The main reason the Raiders are exploring relocation is because the city of Oakland hasn’t made much progress toward building a new stadium to replace the 50-year-old Coliseum. That may have changed somewhat earlier this week, though, as Mayor Libby Schaaf outlined a financing plan for a potential facility. Schaaf is hoping a combination of $600MM in private money from former Raider Ronnie Lott and the Fortress Investment Group of New York, $300MM from Davis, $200MM in public money and $200MM from the league will entice the Raiders to stay, according to Phil Matler and Andy Ross of the San Francisco Chronicle. In addition to kicking in $300MM – the same amount he’d put forth for a Las Vegas stadium – Davis would likely have to take on Lott and his group as minority owners. The league’s on board with that idea, per Matler and Ross, but it’s unclear what Davis’ feelings are. At the moment, the plan is for Schaaf & Co. to submit the outline to the league’s owners to demonstrate that they’re serious about keeping the Raiders in Oakland.

Los Angeles Rams & Chargers (featured)

The Chargers have shown a desire to stay in San Diego, but they’re “out of ideas” for securing a new stadium and will essentially need a miracle over the next month and a half to avoid relocation, per Trotter (Twitter links). The Chargers and Rams are reportedly progressing toward an LA agreement, so it seems increasingly likely that the Bolts are in their final season in San Diego. While their lease at 49-year-old Qualcomm Stadium runs through 2020, it’s possible the Chargers will break it and spend the next two years either sharing the LA Coliseum with the Rams or playing at the StubHub Center in Carson, Calif., until the $2.6 billion facility in Inglewood opens in 2019.

Latest On Futures Of Chargers, Raiders

It’s conceivable that either the Chargers or Raiders could relocate to Los Angeles in the coming years, but NFL commissioner Roger Goodell said Thursday the “ideal” scenario is for the two teams to stay where they are (Twitter link via Alden Gonzalez of ESPN.com). Goodell was in attendance when the Rams broke ground on their $2.6 billion stadium in Inglewood, Calif., where the Chargers have the option of sharing the soon-to-be built facility with the Rams.

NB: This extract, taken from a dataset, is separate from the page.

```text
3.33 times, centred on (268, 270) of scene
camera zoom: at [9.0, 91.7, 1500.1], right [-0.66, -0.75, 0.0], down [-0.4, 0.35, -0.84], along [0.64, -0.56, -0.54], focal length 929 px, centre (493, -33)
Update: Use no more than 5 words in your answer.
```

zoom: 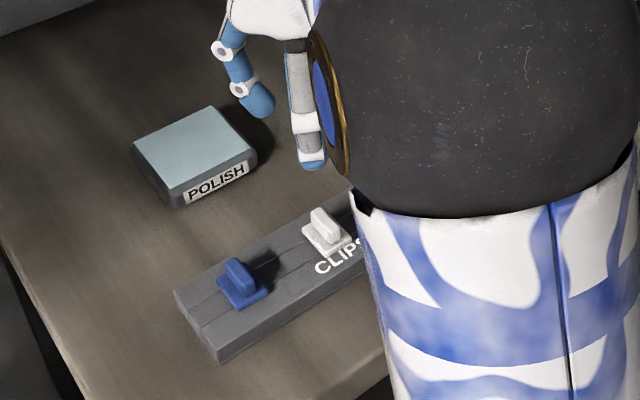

They must decide by Jan. 15 whether to do it, and while an extension is possible, the Chargers haven’t asked for one, Goodell revealed (Twitter link via Vincent Bonsignore of the Los Angeles Daily News).

Chargers owner Dean Spanos said last week that he’s tabling relocation thoughts until the end of the season, which wouldn’t leave him much time to negotiate a deal with the Rams’ Stan Kroenke. His organization would gladly team with Spanos’ franchise, though, with Rams chief operating officer Kevin Damoff saying, “We’d welcome [the Chargers] with open arms” (Twitter link via Gonzalez).

Mark Davis (vertical)

If the Chargers stay in San Diego – which is possible for at least 2017 – and the Raiders’ Las Vegas plans fall through, there’s “growing support” within the league for the Silver and Black to return to LA, per Bonsignore. Although an October report indicated the NFL could force Raiders owner Mark Davis out, a high-ranking league official told Bonsignore that notion is “total BS.” On the contrary, there’s “growing admiration” for the job Davis has done since taking over the Raiders after his father, Al Davis, died in 2011.

While the league would be OK with the Raiders going back to LA, where they played from 1982-94, or staying in Oakland, Bonsignore writes that Las Vegas remains the likeliest option. The Raiders aren’t interested in remaining in Oakland, relays Bonsignore, as the city hasn’t made much known progress toward a new stadium to replace the 50-year-old Coliseum. Meanwhile, Nevada Gov. Brian Sandoval has already signed off on $750MM in public money toward a potential $1.9 billion Raiders facility.

Davis will file for relocation in January, and once that happens, he’ll need 23 approval votes from the league’s other 31 owners to make his Las Vegas dream a reality. Goodell isn’t fully on board with the Raiders going to Vegas, but Bonsignore doesn’t expect Davis to have difficulty garnering the necessary number of votes.